Write out the excerpt to read from "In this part" to "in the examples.", both included.

Excerpt to read »
■ ■ ■ ■ ■

Parsing Expressions (Part 2)

In this part I will cover ASTs. In later parts I will add error reporting. I also noticed a mistake in one of the code examples from the previous part - specifically that the left parentheses were tokenized as unary, causing trouble later, that I overlooked. Also, like an idiot, I didn't actually push in the last number as a token. This is fixed in the upload to github and in the examples.

Abstract Syntax Trees

ASTs are used to represent syntactic structure in tree form. Consider the expression 1+2. The way we represent this in tree form is to say that the plus sign is the parent of the 1 and the 2, this will look like this:

   +  
  / \  
 1   2  

Of course, the advantage of building trees like this isn't apparent until we build trees from more complex expressions. Let's consider this: 1*(2+3)/4. The AST for that will look like this:

       _(/)_  
      /     \  
   _(*)_     4  
  /     \  
 1     _(+)_  
      /     \  
     2       3  

The question is then, what does that mean? One way to think about it, and in fact this is the way we will think about it, is to say that every node in the tree 'executes' the operator in that node using the children at either sides as operands. If the node is a leaf then the node is a number (in fact that must be the case). So leaf nodes are the exception, as they merely return their value (instead of doing an operation on its children nodes). Unary operators is simply an operator that only has one child node. We can build entire code segments this way; in fact a compiler could represent the entire program it's compiling as an AST. If you're using clang there is a command that makes the compiler pretty print the AST for the code you feed it (-ast-print). The upside to using ASTs is that they are very efficient to analyze. For example, let's say we allow variables in our program, and we enter the same expression as before with the addition of replacing one of the numbers with a variable: x*(2+3)/4. If we build an AST from this it becomes very apparent that we can prune one of the nodes but just performing 2+3 before we are told to evaluate the expression. This:

       _(/)_  
      /     \  
   _(*)_     4  
  /     \  
 x     _(+)_  
      /     \  
     2       3  

becomes this:

       _(/)_  
      /     \  
   _(*)_     4  
  /     \  
 x       5

We save ourselves one evaluation. This is a very elementary way of optimizing, but it shows the strength of the AST contra the stack-based RPN we built earlier. Note that it is possible to do the same optimization from the RPN, but it's a lot easier and straight-forward to do it here. Another advantage is that we can parse our expression over multiple passes if we wanted to: one of the nodes could simply be part of the expression flat out. Herb Sutter in his reveal of the VC++-compiler claimed that the VC++ compiler never used an AST and this made parsing some details of the new language either hard or impossible (if I understand correctly).

■ ■ ■ ■ ■

Recorded data »

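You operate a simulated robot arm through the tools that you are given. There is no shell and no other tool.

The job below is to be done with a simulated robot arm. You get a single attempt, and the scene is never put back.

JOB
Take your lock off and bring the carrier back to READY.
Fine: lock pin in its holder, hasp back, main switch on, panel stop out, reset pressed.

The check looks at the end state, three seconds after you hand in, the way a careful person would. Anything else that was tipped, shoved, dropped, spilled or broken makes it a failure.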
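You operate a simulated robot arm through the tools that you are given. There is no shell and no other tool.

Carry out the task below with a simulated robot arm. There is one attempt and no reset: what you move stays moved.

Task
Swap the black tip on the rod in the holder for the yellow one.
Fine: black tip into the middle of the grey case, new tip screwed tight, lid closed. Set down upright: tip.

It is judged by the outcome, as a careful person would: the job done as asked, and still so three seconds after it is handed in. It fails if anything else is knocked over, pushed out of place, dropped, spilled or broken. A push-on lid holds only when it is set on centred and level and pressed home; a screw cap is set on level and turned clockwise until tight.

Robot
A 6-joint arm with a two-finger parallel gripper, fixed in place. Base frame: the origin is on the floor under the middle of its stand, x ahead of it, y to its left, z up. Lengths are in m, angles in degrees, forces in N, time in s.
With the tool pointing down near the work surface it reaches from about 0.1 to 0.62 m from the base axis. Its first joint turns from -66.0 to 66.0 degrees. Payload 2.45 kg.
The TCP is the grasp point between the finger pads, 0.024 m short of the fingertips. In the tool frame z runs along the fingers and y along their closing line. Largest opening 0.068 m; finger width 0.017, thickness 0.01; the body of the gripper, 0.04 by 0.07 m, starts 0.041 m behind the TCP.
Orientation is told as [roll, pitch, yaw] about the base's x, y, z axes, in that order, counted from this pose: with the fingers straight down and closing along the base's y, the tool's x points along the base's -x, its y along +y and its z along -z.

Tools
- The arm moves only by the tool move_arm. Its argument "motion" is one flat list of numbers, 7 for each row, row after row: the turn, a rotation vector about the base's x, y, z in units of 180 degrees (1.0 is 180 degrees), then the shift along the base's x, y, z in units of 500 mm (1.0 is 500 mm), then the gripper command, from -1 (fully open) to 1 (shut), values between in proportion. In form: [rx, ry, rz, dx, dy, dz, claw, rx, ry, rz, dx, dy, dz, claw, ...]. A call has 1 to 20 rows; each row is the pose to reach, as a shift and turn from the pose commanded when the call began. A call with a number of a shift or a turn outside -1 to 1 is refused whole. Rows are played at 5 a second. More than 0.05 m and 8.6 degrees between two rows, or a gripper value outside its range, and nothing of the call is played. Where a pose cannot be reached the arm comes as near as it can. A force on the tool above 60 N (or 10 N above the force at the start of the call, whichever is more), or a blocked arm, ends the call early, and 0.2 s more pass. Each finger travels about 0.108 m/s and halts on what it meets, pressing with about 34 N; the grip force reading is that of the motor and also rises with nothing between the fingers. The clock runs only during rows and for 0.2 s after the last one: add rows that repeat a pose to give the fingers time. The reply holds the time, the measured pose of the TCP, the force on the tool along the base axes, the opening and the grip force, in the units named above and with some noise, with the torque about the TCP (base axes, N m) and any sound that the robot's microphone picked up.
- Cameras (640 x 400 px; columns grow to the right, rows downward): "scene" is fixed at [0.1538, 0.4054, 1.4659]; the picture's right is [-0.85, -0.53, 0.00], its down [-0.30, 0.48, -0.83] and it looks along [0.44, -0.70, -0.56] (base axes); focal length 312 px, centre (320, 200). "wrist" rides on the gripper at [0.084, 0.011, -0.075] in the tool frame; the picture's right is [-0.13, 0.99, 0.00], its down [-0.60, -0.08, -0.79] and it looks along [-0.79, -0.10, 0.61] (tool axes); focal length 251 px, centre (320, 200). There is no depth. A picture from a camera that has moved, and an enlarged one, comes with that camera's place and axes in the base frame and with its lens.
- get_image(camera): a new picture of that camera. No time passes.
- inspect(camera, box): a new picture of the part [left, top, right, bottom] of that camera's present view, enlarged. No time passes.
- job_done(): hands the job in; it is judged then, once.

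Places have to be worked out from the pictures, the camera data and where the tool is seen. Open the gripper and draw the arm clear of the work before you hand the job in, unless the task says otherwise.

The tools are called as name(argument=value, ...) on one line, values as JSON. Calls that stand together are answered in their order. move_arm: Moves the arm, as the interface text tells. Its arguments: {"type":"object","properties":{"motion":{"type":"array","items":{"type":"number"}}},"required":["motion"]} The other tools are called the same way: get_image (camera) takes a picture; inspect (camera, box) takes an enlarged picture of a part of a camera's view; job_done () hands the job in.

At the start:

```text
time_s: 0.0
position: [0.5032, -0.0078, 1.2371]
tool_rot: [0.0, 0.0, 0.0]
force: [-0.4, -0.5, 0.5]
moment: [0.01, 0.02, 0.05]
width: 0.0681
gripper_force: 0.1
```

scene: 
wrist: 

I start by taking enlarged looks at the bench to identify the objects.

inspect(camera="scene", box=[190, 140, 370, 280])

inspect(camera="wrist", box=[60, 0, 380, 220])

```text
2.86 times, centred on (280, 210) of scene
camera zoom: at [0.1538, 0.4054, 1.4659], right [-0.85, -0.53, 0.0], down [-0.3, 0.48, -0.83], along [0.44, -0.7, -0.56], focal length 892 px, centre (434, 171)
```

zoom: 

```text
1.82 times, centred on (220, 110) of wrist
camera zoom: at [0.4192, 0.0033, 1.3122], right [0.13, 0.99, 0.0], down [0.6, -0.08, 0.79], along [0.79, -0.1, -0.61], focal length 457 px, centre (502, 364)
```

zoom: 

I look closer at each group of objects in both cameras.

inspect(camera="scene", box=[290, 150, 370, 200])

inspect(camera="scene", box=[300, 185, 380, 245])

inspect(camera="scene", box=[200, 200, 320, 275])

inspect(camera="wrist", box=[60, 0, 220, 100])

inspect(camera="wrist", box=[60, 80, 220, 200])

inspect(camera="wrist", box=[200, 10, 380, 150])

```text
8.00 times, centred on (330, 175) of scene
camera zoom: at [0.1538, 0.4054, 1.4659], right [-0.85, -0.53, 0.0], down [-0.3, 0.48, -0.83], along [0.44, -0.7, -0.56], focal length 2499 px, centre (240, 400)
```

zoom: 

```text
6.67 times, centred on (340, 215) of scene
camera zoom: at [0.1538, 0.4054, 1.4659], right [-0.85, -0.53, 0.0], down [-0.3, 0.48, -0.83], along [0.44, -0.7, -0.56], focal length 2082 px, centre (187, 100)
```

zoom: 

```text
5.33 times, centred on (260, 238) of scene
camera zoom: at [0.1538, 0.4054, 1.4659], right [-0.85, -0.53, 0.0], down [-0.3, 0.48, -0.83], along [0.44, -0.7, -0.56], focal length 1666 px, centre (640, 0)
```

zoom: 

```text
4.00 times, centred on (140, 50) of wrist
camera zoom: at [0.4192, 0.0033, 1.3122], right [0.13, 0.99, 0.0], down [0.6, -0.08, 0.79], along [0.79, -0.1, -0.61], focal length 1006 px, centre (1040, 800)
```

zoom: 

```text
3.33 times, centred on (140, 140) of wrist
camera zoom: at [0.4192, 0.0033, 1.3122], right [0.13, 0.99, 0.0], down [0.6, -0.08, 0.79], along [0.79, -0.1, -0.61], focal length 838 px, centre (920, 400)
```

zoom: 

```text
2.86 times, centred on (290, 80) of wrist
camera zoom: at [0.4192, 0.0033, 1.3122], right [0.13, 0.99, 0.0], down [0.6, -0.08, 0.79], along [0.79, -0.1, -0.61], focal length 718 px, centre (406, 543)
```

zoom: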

■ ■ ■ ■ ■

Answer for this exercise »
In this part I will cover ASTs. In later parts I will add error reporting. I also noticed a mistake in one of the code examples from the previous part - specifically that the left parentheses were tokenized as unary, causing trouble later, that I overlooked. Also, like an idiot, I didn't actually push in the last number as a token. This is fixed in the upload to github and in the examples.